I confess my darkness to a close friend, and he treats my shame not with disgust but with an embrace.

I go to Honduras to serve the poor and invariably they serve me.

I retreat to tranquil woods, and once I quiet the inner cacophony I begin to once again encounter Presence.

Teilhard de Chardin said, “Deep hope flows over deep time.”  When I focus in being and enter deep time, hope comes to me.

But it is not only in being but in our doing that hope comes. Christ is in all we undertake and therefore I have hope that my actions matter. Always. NT Wright helped to make this clear for me:

“What you do in the Lord is not in vain. You are not oiling the wheels of a machine that’s about to roll over a cliff. You are not restoring a great painting that’s shortly going to be thrown on the fire. You are not planting roses in a garden that’s about to be dug up for a building site. You are. . . accomplishing something that will become in due course part of God’s new world.
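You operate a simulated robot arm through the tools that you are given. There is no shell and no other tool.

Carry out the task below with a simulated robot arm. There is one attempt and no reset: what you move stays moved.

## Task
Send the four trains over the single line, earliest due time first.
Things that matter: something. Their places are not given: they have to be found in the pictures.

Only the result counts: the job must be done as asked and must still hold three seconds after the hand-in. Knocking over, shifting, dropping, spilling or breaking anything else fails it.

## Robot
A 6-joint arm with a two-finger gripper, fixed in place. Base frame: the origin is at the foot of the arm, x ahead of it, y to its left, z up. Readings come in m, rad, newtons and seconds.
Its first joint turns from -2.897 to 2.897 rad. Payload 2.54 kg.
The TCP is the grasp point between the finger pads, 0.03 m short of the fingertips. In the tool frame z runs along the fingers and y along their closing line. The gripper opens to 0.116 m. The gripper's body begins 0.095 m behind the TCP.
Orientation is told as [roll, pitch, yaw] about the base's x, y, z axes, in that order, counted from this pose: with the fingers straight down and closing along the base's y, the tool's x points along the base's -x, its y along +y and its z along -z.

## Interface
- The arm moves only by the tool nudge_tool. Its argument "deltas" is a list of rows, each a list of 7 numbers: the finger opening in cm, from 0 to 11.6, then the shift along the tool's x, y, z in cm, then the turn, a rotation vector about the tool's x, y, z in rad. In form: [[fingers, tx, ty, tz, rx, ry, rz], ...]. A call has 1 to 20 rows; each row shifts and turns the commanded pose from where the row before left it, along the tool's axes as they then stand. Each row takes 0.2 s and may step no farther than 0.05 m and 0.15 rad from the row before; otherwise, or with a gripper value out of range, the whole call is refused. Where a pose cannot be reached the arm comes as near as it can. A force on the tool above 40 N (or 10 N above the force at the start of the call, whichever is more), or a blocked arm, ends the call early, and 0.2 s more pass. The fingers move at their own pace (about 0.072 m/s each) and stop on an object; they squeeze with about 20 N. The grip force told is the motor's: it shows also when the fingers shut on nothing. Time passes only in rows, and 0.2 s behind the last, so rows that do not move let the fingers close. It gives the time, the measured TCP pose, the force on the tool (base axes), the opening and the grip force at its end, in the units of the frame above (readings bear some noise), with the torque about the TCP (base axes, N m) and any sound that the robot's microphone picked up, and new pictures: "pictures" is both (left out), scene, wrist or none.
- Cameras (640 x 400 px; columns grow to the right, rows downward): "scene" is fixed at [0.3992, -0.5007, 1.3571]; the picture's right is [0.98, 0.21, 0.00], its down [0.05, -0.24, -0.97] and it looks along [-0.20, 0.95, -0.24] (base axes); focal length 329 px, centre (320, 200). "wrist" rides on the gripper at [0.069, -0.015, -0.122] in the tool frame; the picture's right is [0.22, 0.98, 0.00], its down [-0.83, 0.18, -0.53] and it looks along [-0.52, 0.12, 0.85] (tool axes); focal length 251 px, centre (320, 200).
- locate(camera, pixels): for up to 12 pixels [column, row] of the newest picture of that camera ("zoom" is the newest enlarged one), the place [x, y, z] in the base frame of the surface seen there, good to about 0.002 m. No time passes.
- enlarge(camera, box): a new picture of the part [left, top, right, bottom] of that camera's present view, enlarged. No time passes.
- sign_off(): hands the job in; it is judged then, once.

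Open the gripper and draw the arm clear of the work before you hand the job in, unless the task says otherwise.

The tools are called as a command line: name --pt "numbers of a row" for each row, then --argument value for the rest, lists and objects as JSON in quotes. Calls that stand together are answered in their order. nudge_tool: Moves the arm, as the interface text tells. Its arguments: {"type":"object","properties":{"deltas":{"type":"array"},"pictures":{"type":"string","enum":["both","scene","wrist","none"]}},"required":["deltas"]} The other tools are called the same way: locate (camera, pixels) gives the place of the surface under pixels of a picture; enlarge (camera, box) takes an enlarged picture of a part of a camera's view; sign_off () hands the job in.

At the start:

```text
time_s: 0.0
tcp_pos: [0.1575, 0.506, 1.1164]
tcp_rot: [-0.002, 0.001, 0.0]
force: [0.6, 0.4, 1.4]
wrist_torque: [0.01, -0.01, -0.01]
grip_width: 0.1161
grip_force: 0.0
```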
Every act of love, gratitude, and kindness; every work of art or music inspired by the love of God and delight in the beauty of his creation; every minute spent teaching a severely handicapped child to read or to walk; every act of care and nurture, of comfort and support, for one’s fellow human beings and for that matter one’s fellow nonhuman creatures; and of course every prayer, all Spirit-led teaching, every deed that spreads the gospel, builds up the church, embraces and embodies holiness rather than corruption, and makes the name of Jesus honored in the world—all of this will find its way, through the resurrecting power of God, into the new creation that God will one day make.”

We discover hope when we embrace our being and when we engage in our doing. Jesus came to us and still comes to us. God, grant me eyes to see and ears to hear.


Steve Harris serves on the Formation Team, the weekly team serving breakfast for the homeless, and co-leads Imago teams working in an impoverished area of Honduras. He also derives great joy — and hope — in providing absolutely terrible puns.